▶ _Reading passage_:
——————
With returns plentiful and perception of risks low, it is understandable that investors’ expectations have been steadily rising. The 2021 ‘Global Investors Study’from Schroders highlighted that its respondents expected average annual investment return of 11.3% over the next five years, a figure that has increased in each of the past three years Schroders has run this survey. Perhaps unsurprisingly, the study shows that people’s return expectations are at their highest in the countries that have enjoyed the strongest local market gains in recent years.

Try as we might, we are all emotional actors. That recent investment returns have been unusually good is not a particularly robust platform to base our future return expectations on. Worse, the driving force behind these recent stellar returns has been a period of relentless falls in interest rates all around the world. This has provided a one-time boost to most asset classes, as lower discount rates have reset asset valuations higher.

Lower interest rates mean higher asset prices…

It is a truism that as the cost of money falls, the value of assets simultaneously rises. For many of us this is most clearly understood in terms of the property market. Lower mortgage rates provide home buyers with the ability to pay higher prices for houses. This same principle applies across all asset classes. As money gets ‘cheaper’, asset valuations move correspondingly higher. Long duration (or length) assets benefit from this the most, as they have the greatest sensitivity to this effect.

In recent years, many of us have benefited greatly from this phenomenon, given the large exposure most people have to the property and the share markets – two very long duration asset classes.
——————
▶ _What the task requires_: Give the stretch of the reading passage that starts with "It is a truism" and ends with "duration asset classes.", unchanged.
——————
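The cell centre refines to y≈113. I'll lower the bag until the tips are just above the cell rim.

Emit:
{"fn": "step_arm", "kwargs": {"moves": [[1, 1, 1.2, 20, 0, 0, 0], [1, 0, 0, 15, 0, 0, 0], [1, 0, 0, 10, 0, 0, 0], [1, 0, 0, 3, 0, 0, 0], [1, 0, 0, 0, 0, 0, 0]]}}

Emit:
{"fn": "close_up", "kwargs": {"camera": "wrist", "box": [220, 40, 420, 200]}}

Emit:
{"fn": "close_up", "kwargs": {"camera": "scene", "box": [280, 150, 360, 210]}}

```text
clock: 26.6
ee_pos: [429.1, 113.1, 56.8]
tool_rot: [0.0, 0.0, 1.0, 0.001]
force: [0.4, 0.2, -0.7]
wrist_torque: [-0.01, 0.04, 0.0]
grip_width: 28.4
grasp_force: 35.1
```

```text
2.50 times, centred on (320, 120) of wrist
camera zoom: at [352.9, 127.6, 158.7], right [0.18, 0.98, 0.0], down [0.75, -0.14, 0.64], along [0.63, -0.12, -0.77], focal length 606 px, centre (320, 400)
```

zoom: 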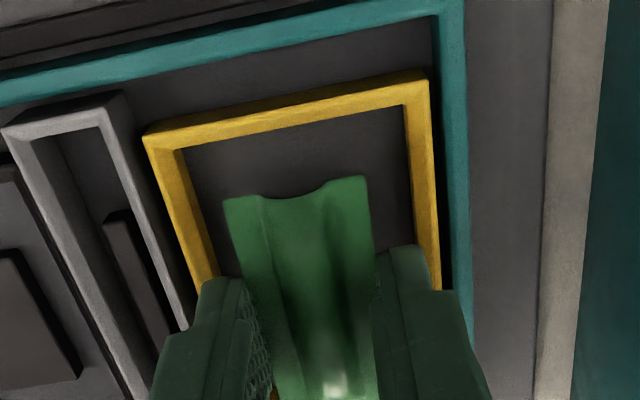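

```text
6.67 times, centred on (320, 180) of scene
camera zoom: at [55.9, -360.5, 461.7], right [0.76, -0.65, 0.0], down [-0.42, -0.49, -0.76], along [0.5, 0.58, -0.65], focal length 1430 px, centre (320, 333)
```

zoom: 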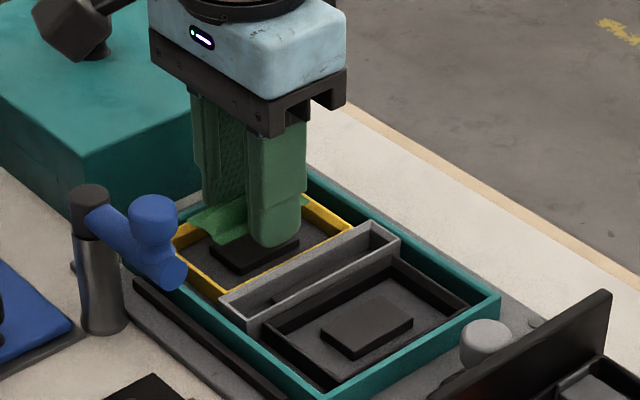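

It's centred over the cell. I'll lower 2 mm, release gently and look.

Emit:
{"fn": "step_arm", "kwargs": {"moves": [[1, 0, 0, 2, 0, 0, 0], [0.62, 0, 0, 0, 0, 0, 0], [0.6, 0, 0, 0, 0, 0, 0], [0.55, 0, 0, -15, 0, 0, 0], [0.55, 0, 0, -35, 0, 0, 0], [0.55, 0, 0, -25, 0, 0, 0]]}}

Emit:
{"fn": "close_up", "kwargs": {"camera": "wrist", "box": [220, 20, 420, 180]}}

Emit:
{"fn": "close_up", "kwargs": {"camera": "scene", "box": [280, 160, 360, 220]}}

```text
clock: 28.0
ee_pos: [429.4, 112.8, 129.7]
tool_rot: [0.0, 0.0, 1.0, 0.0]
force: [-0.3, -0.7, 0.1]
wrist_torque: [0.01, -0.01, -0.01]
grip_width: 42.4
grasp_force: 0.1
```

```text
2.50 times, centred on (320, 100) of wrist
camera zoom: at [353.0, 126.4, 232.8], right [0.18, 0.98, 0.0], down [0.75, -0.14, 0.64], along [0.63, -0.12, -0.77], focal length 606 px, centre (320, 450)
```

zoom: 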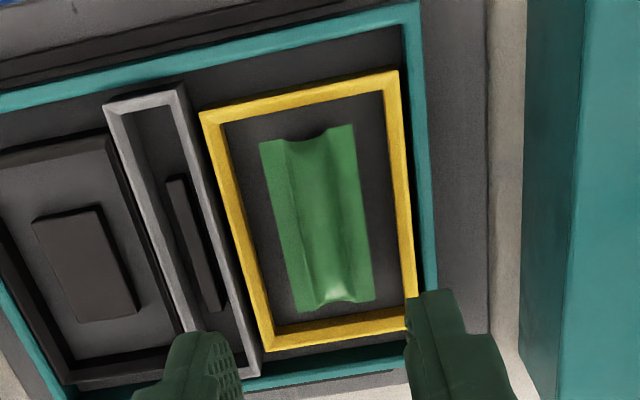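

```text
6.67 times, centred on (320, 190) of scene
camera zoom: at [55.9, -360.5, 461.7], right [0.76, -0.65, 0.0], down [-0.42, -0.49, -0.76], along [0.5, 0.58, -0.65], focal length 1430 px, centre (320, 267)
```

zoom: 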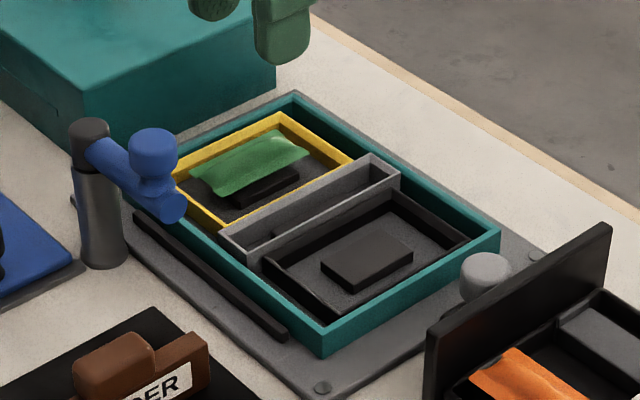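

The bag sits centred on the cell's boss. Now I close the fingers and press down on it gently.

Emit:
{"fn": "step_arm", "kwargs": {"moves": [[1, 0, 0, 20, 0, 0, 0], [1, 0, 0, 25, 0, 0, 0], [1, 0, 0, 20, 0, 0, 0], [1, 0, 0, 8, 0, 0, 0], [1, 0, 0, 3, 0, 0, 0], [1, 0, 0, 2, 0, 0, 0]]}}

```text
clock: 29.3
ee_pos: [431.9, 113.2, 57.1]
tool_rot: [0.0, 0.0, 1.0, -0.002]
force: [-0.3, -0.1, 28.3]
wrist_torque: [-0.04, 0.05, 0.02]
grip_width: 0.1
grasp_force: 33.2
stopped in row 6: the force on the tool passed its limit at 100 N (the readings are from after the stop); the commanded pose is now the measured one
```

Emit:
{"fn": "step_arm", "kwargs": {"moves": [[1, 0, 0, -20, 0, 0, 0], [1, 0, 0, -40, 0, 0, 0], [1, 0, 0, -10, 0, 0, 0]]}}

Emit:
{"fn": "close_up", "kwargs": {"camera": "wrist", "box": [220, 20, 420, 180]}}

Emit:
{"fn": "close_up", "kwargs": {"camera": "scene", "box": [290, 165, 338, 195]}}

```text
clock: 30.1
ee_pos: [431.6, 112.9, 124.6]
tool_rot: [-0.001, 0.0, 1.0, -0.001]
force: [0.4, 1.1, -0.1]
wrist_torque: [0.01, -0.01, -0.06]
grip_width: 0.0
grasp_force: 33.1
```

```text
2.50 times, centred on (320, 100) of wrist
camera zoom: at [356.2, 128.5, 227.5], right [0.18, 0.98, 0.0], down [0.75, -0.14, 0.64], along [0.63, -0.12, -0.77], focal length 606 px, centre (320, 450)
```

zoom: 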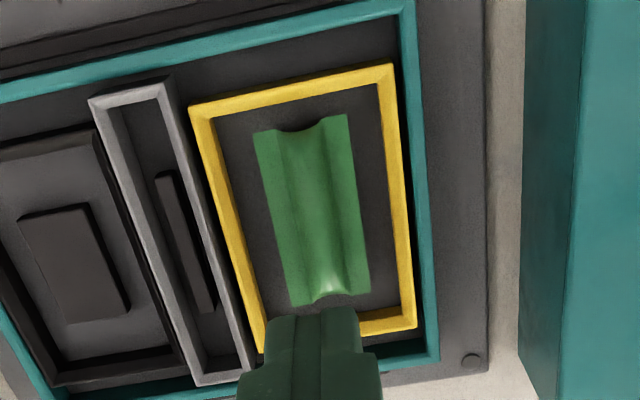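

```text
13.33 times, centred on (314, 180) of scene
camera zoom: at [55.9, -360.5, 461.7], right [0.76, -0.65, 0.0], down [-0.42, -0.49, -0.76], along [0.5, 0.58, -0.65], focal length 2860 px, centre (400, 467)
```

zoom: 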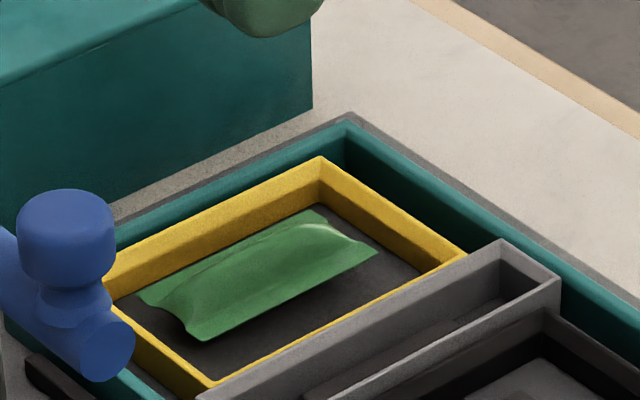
——————
▶ _The output_:
It is a truism that as the cost of money falls, the value of assets simultaneously rises. For many of us this is most clearly understood in terms of the property market. Lower mortgage rates provide home buyers with the ability to pay higher prices for houses. This same principle applies across all asset classes. As money gets ‘cheaper’, asset valuations move correspondingly higher. Long duration (or length) assets benefit from this the most, as they have the greatest sensitivity to this effect.

In recent years, many of us have benefited greatly from this phenomenon, given the large exposure most people have to the property and the share markets – two very long duration asset classes.